_The task_: Return the whole listing, line for line, without the pictures in it.

_Data shown_:
════════

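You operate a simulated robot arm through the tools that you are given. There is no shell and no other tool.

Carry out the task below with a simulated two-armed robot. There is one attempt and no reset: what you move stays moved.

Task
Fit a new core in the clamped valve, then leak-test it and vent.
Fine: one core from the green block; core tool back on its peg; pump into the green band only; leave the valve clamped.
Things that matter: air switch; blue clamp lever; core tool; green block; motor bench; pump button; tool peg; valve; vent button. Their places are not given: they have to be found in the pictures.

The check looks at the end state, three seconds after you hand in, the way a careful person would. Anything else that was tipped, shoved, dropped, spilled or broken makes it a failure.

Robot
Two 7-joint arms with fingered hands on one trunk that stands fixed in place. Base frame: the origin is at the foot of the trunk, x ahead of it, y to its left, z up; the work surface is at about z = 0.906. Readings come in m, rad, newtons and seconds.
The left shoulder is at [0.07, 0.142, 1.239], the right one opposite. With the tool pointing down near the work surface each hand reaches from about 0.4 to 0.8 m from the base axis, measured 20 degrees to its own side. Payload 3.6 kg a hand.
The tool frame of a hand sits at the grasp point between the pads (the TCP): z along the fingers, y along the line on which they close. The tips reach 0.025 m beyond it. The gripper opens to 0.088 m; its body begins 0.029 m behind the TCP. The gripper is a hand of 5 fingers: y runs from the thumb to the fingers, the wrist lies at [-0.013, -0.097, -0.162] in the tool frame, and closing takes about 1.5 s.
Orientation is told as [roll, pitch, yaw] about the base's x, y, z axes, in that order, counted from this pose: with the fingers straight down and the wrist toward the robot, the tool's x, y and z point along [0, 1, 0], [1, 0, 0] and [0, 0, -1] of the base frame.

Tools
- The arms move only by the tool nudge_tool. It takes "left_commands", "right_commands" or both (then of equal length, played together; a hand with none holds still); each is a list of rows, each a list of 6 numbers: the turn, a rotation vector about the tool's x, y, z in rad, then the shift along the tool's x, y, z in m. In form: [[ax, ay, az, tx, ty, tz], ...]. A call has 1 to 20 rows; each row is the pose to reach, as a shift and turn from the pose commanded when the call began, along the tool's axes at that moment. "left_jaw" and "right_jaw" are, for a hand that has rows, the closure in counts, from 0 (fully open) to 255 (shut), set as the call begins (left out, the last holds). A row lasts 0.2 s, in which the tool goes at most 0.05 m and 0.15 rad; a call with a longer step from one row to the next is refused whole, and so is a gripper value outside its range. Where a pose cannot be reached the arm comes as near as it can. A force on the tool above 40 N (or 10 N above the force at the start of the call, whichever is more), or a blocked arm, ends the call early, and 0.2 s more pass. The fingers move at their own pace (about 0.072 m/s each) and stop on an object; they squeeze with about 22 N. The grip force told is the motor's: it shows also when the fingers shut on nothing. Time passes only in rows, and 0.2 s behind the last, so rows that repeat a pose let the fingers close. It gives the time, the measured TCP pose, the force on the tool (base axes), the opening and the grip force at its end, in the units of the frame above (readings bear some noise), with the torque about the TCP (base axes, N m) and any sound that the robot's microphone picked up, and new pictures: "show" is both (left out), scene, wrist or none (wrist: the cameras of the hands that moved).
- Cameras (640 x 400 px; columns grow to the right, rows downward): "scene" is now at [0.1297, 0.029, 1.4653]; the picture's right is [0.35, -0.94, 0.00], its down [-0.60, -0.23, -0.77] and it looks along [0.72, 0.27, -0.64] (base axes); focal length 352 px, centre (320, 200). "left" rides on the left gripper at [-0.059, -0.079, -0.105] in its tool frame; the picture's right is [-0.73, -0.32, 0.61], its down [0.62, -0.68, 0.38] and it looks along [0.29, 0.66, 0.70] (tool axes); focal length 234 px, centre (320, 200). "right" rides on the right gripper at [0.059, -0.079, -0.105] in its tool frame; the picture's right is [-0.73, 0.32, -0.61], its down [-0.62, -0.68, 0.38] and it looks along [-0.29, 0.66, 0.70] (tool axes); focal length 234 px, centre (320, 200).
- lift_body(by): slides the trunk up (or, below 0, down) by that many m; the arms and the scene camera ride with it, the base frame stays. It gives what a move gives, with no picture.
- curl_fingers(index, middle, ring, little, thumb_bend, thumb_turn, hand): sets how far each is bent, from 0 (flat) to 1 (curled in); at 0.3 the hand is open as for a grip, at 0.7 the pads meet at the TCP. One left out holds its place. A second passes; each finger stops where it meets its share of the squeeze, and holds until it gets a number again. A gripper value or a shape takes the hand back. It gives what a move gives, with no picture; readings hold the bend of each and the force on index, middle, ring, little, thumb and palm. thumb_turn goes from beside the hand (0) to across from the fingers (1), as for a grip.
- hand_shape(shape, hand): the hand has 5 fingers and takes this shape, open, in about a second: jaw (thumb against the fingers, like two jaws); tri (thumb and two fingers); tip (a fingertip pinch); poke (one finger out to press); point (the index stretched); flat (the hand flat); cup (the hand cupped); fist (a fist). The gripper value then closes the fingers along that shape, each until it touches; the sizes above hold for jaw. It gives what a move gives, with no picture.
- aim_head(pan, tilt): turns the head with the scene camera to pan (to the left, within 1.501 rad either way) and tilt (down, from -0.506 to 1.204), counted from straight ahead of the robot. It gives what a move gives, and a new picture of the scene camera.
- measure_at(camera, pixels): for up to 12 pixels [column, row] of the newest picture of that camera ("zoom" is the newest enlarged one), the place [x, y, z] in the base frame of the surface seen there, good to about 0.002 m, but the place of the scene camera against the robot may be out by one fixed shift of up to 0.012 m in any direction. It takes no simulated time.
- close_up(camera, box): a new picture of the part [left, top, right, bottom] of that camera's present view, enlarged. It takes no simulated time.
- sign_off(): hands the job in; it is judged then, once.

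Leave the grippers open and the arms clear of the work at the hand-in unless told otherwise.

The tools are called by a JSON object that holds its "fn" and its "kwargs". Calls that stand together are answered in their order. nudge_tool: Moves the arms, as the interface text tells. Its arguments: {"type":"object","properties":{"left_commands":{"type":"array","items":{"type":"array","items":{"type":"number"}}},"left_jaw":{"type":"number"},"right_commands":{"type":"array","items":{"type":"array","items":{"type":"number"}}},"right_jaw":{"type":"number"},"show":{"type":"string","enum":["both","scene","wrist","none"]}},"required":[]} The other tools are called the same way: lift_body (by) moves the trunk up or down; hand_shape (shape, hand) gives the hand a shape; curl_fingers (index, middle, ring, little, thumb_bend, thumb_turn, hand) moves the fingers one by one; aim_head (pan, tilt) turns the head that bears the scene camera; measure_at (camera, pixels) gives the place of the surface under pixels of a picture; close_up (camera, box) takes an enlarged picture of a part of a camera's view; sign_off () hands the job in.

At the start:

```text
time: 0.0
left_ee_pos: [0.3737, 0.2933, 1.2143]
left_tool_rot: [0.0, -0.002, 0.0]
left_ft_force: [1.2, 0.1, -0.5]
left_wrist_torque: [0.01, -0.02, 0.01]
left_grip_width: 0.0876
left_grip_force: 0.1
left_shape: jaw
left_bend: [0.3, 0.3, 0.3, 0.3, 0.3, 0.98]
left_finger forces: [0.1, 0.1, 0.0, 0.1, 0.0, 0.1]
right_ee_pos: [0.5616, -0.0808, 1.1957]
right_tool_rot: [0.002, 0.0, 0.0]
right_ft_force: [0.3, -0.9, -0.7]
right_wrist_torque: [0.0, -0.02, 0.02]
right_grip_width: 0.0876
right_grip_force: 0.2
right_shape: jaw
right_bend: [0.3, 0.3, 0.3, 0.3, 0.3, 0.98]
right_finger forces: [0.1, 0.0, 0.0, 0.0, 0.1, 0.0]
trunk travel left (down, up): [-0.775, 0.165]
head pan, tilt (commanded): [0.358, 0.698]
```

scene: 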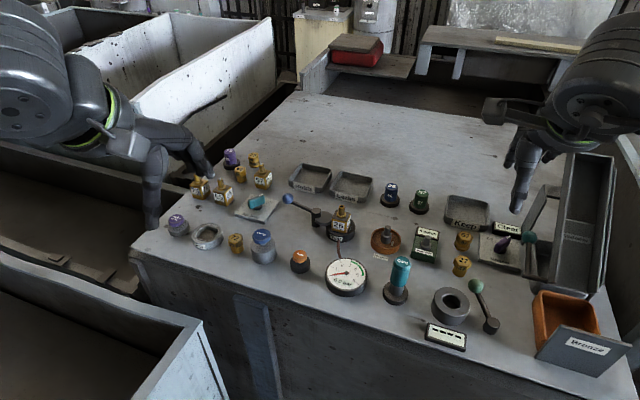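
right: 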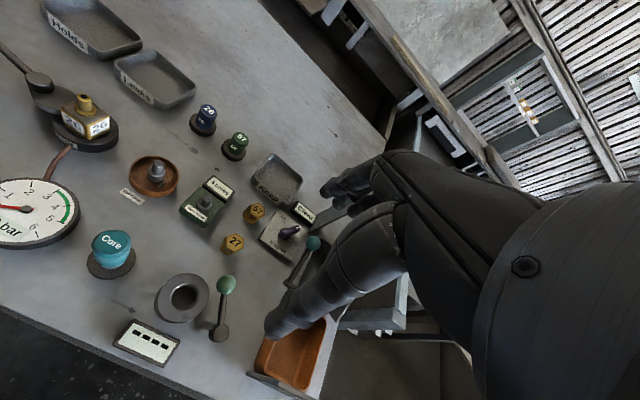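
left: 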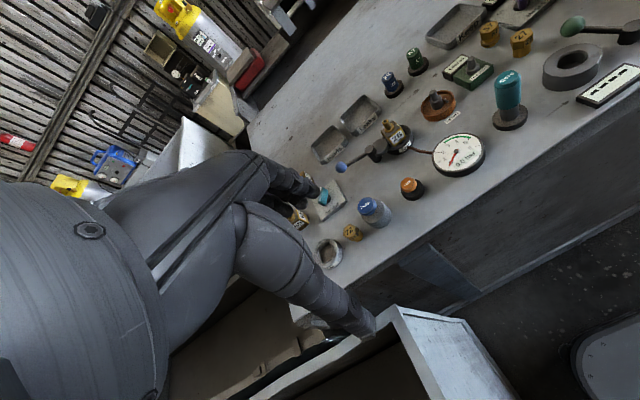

════════

_Final answer_:
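You operate a simulated robot arm through the tools that you are given. There is no shell and no other tool.

Carry out the task below with a simulated two-armed robot. There is one attempt and no reset: what you move stays moved.

Task
Fit a new core in the clamped valve, then leak-test it and vent.
Fine: one core from the green block; core tool back on its peg; pump into the green band only; leave the valve clamped.
Things that matter: air switch; blue clamp lever; core tool; green block; motor bench; pump button; tool peg; valve; vent button. Their places are not given: they have to be found in the pictures.

The check looks at the end state, three seconds after you hand in, the way a careful person would. Anything else that was tipped, shoved, dropped, spilled or broken makes it a failure.

Robot
Two 7-joint arms with fingered hands on one trunk that stands fixed in place. Base frame: the origin is at the foot of the trunk, x ahead of it, y to its left, z up; the work surface is at about z = 0.906. Readings come in m, rad, newtons and seconds.
The left shoulder is at [0.07, 0.142, 1.239], the right one opposite. With the tool pointing down near the work surface each hand reaches from about 0.4 to 0.8 m from the base axis, measured 20 degrees to its own side. Payload 3.6 kg a hand.
The tool frame of a hand sits at the grasp point between the pads (the TCP): z along the fingers, y along the line on which they close. The tips reach 0.025 m beyond it. The gripper opens to 0.088 m; its body begins 0.029 m behind the TCP. The gripper is a hand of 5 fingers: y runs from the thumb to the fingers, the wrist lies at [-0.013, -0.097, -0.162] in the tool frame, and closing takes about 1.5 s.
Orientation is told as [roll, pitch, yaw] about the base's x, y, z axes, in that order, counted from this pose: with the fingers straight down and the wrist toward the robot, the tool's x, y and z point along [0, 1, 0], [1, 0, 0] and [0, 0, -1] of the base frame.

Tools
- The arms move only by the tool nudge_tool. It takes "left_commands", "right_commands" or both (then of equal length, played together; a hand with none holds still); each is a list of rows, each a list of 6 numbers: the turn, a rotation vector about the tool's x, y, z in rad, then the shift along the tool's x, y, z in m. In form: [[ax, ay, az, tx, ty, tz], ...]. A call has 1 to 20 rows; each row is the pose to reach, as a shift and turn from the pose commanded when the call began, along the tool's axes at that moment. "left_jaw" and "right_jaw" are, for a hand that has rows, the closure in counts, from 0 (fully open) to 255 (shut), set as the call begins (left out, the last holds). A row lasts 0.2 s, in which the tool goes at most 0.05 m and 0.15 rad; a call with a longer step from one row to the next is refused whole, and so is a gripper value outside its range. Where a pose cannot be reached the arm comes as near as it can. A force on the tool above 40 N (or 10 N above the force at the start of the call, whichever is more), or a blocked arm, ends the call early, and 0.2 s more pass. The fingers move at their own pace (about 0.072 m/s each) and stop on an object; they squeeze with about 22 N. The grip force told is the motor's: it shows also when the fingers shut on nothing. Time passes only in rows, and 0.2 s behind the last, so rows that repeat a pose let the fingers close. It gives the time, the measured TCP pose, the force on the tool (base axes), the opening and the grip force at its end, in the units of the frame above (readings bear some noise), with the torque about the TCP (base axes, N m) and any sound that the robot's microphone picked up, and new pictures: "show" is both (left out), scene, wrist or none (wrist: the cameras of the hands that moved).
- Cameras (640 x 400 px; columns grow to the right, rows downward): "scene" is now at [0.1297, 0.029, 1.4653]; the picture's right is [0.35, -0.94, 0.00], its down [-0.60, -0.23, -0.77] and it looks along [0.72, 0.27, -0.64] (base axes); focal length 352 px, centre (320, 200). "left" rides on the left gripper at [-0.059, -0.079, -0.105] in its tool frame; the picture's right is [-0.73, -0.32, 0.61], its down [0.62, -0.68, 0.38] and it looks along [0.29, 0.66, 0.70] (tool axes); focal length 234 px, centre (320, 200). "right" rides on the right gripper at [0.059, -0.079, -0.105] in its tool frame; the picture's right is [-0.73, 0.32, -0.61], its down [-0.62, -0.68, 0.38] and it looks along [-0.29, 0.66, 0.70] (tool axes); focal length 234 px, centre (320, 200).
- lift_body(by): slides the trunk up (or, below 0, down) by that many m; the arms and the scene camera ride with it, the base frame stays. It gives what a move gives, with no picture.
- curl_fingers(index, middle, ring, little, thumb_bend, thumb_turn, hand): sets how far each is bent, from 0 (flat) to 1 (curled in); at 0.3 the hand is open as for a grip, at 0.7 the pads meet at the TCP. One left out holds its place. A second passes; each finger stops where it meets its share of the squeeze, and holds until it gets a number again. A gripper value or a shape takes the hand back. It gives what a move gives, with no picture; readings hold the bend of each and the force on index, middle, ring, little, thumb and palm. thumb_turn goes from beside the hand (0) to across from the fingers (1), as for a grip.
- hand_shape(shape, hand): the hand has 5 fingers and takes this shape, open, in about a second: jaw (thumb against the fingers, like two jaws); tri (thumb and two fingers); tip (a fingertip pinch); poke (one finger out to press); point (the index stretched); flat (the hand flat); cup (the hand cupped); fist (a fist). The gripper value then closes the fingers along that shape, each until it touches; the sizes above hold for jaw. It gives what a move gives, with no picture.
- aim_head(pan, tilt): turns the head with the scene camera to pan (to the left, within 1.501 rad either way) and tilt (down, from -0.506 to 1.204), counted from straight ahead of the robot. It gives what a move gives, and a new picture of the scene camera.
- measure_at(camera, pixels): for up to 12 pixels [column, row] of the newest picture of that camera ("zoom" is the newest enlarged one), the place [x, y, z] in the base frame of the surface seen there, good to about 0.002 m, but the place of the scene camera against the robot may be out by one fixed shift of up to 0.012 m in any direction. It takes no simulated time.
- close_up(camera, box): a new picture of the part [left, top, right, bottom] of that camera's present view, enlarged. It takes no simulated time.
- sign_off(): hands the job in; it is judged then, once.

Leave the grippers open and the arms clear of the work at the hand-in unless told otherwise.

The tools are called by a JSON object that holds its "fn" and its "kwargs". Calls that stand together are answered in their order. nudge_tool: Moves the arms, as the interface text tells. Its arguments: {"type":"object","properties":{"left_commands":{"type":"array","items":{"type":"array","items":{"type":"number"}}},"left_jaw":{"type":"number"},"right_commands":{"type":"array","items":{"type":"array","items":{"type":"number"}}},"right_jaw":{"type":"number"},"show":{"type":"string","enum":["both","scene","wrist","none"]}},"required":[]} The other tools are called the same way: lift_body (by) moves the trunk up or down; hand_shape (shape, hand) gives the hand a shape; curl_fingers (index, middle, ring, little, thumb_bend, thumb_turn, hand) moves the fingers one by one; aim_head (pan, tilt) turns the head that bears the scene camera; measure_at (camera, pixels) gives the place of the surface under pixels of a picture; close_up (camera, box) takes an enlarged picture of a part of a camera's view; sign_off () hands the job in.

At the start:

```text
time: 0.0
left_ee_pos: [0.3737, 0.2933, 1.2143]
left_tool_rot: [0.0, -0.002, 0.0]
left_ft_force: [1.2, 0.1, -0.5]
left_wrist_torque: [0.01, -0.02, 0.01]
left_grip_width: 0.0876
left_grip_force: 0.1
left_shape: jaw
left_bend: [0.3, 0.3, 0.3, 0.3, 0.3, 0.98]
left_finger forces: [0.1, 0.1, 0.0, 0.1, 0.0, 0.1]
right_ee_pos: [0.5616, -0.0808, 1.1957]
right_tool_rot: [0.002, 0.0, 0.0]
right_ft_force: [0.3, -0.9, -0.7]
right_wrist_torque: [0.0, -0.02, 0.02]
right_grip_width: 0.0876
right_grip_force: 0.2
right_shape: jaw
right_bend: [0.3, 0.3, 0.3, 0.3, 0.3, 0.98]
right_finger forces: [0.1, 0.0, 0.0, 0.0, 0.1, 0.0]
trunk travel left (down, up): [-0.775, 0.165]
head pan, tilt (commanded): [0.358, 0.698]
```

scene: 
right: 
left: 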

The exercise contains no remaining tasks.